Nicola Madden-Gregg, area chair of the Jamaica Hotel and Tourist Association (JHTA) Kingston Chapter and group director of marketing and sales at The Courtleigh Hotel & Suites, believes that recent sales blitz in Canada as well as a major familiarisation trip to Kingston have contributed to the renewed interest.
"A lot of the concerns that people had about crime in Kingston is off the front burner as people are realising that Kingston is a different experience and so they want to go," she told the Jamaica Observer.
She explained that meetings were held with various players in the JHTA's membership and the Resort Board to encourage persons to improve the offerings in Kingston.
As more tourists develop greater interest in cultural events, Madden-Gregg pointed to a historic tour of the University of the West Indies, which has been well received by visitors.
President of the JHTA, Evelyn Smith said Kingston has done a good job in showcasing the cultural and historical side of Jamaica.
Jamaica Pegasus Hotel's sales director, Prudence Simpson said that dot-com sites are now showing an interest in selling packages for Kingston properties.
"A few years ago, they would say 'we don't do Kingston', but now everyone wants to sell it," Simpson said.
As such, she said, a number of day tours are on offer so tourists can be transported from the other resort towns into the capital city.
"We usually bring them in for a night or so for them to do the Bob Marley museum, a sporting event or any other cultural event," she explained, noting tourists have become more of Jamaica's diversity.
Meanwhile, meeting service manager at Wyndham Kingston Hotel, Kerida Simms said many of its overseas partners want to organise leisure tours to venues such as the Bob Marley Museum and Port Royal. She said the interest is mainly from partners in Canadian and to some extent, Latin American.
"I met with someone (a buyer) today who wants to bring tourists from Russia to Kingston," Simms disclosed.
Lee-Ann Godfrey, general manager at Spanish Court Hotel, said tour operators from different markets, among them Japan and Latin America, have also expressed a desire to send tourists to Kingston.
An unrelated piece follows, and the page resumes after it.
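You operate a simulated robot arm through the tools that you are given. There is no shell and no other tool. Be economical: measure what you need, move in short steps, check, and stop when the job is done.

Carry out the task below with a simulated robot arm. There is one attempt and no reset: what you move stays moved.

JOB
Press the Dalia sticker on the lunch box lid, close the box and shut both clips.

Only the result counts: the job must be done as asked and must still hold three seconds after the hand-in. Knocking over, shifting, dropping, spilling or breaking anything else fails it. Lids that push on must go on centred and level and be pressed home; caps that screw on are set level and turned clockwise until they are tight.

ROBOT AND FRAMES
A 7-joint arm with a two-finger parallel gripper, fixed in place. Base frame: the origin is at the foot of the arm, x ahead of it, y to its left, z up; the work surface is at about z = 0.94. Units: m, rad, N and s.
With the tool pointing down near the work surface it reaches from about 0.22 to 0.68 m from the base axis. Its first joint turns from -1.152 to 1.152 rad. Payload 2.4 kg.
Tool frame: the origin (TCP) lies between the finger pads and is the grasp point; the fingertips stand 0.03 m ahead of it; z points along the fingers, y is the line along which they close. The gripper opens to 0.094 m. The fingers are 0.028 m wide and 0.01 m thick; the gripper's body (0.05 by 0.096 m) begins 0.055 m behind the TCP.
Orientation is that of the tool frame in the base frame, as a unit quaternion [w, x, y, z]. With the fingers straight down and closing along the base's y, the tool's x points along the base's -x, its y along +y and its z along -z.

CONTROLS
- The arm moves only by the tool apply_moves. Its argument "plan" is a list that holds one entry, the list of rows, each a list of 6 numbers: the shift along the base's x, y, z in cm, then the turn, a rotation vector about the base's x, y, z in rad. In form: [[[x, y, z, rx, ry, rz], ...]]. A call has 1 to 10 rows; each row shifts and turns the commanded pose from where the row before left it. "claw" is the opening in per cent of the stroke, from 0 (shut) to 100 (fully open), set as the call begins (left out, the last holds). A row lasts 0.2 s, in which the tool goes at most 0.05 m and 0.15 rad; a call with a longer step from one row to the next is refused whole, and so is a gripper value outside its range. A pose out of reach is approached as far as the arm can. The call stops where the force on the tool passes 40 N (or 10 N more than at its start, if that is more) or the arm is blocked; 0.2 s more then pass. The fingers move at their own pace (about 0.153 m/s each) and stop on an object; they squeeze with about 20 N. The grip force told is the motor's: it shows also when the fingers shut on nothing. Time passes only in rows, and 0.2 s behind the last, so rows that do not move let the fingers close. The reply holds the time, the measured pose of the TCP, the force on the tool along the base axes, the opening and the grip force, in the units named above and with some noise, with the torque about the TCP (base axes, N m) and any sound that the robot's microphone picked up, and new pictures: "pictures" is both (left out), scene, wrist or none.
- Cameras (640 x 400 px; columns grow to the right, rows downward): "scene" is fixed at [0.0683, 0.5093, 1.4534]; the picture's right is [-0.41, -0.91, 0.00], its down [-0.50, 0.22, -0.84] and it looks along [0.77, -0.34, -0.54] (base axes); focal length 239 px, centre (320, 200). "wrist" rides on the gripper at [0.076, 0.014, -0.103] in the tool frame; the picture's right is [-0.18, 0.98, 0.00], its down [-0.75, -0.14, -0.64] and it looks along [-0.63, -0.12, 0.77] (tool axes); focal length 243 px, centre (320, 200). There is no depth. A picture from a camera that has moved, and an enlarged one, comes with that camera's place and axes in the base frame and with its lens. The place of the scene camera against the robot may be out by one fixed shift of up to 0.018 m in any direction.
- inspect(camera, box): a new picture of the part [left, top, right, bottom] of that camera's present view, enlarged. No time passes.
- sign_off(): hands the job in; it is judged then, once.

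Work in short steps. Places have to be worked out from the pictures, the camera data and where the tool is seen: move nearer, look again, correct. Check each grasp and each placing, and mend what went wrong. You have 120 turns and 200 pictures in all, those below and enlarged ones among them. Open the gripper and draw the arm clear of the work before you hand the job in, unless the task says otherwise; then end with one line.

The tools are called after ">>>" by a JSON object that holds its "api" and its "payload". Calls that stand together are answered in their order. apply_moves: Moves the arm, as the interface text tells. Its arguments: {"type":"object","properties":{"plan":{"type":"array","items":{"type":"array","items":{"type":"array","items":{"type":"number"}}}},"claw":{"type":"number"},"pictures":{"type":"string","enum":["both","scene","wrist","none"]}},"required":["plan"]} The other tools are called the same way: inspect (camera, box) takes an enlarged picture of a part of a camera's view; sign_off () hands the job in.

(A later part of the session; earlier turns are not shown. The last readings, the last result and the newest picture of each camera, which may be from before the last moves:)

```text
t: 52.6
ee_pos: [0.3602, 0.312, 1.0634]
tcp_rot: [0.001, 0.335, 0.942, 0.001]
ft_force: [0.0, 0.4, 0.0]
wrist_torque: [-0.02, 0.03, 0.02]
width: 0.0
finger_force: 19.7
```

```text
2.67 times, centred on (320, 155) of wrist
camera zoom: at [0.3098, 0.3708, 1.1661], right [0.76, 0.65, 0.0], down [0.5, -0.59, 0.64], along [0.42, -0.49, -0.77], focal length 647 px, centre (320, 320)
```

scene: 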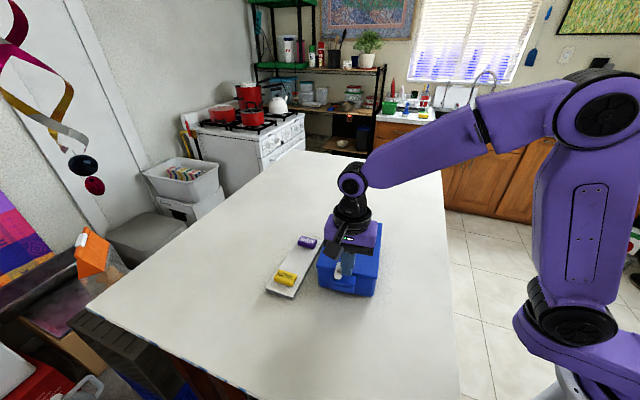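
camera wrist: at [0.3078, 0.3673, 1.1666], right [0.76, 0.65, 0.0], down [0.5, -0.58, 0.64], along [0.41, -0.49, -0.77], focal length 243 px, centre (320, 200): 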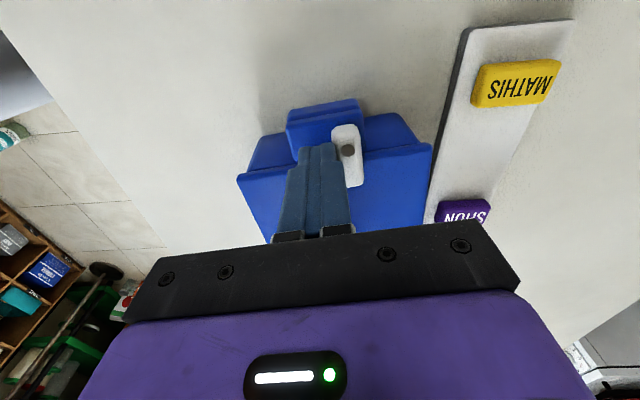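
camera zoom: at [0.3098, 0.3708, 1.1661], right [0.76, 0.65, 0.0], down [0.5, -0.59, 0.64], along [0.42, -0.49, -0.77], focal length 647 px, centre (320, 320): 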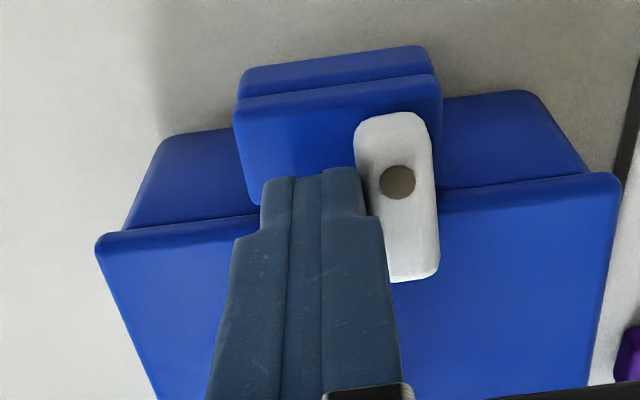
She said apart from the promotions in Canada by the JHTA and the Jamaica Tourist Board, Westjet's flight from Canada to Kingston may have also contributed to the bounce.
"Persons can now do a package where they can fly into Kingston then go elsewhere to continue their vacation," she said.
She added that vacationers have become more interested in cultural sites such as Devon House, the National Art Gallery and the Bob Marley Museum, among others.
Martin Smith, general manager of Hotel Four Seasons, said the interest generated at this year's JAPEX was one of the strongest to date.
Similar sentiments were shared by Maurice Bryan, sales manager at The Courtleigh Hotel.
"Kingston is a spot not sold naturally to travel agents, but we are now trying to push a town-and-country spin on things," he said, adding that his property has been tailoring its product to meet the needs of these short-stay vacationers.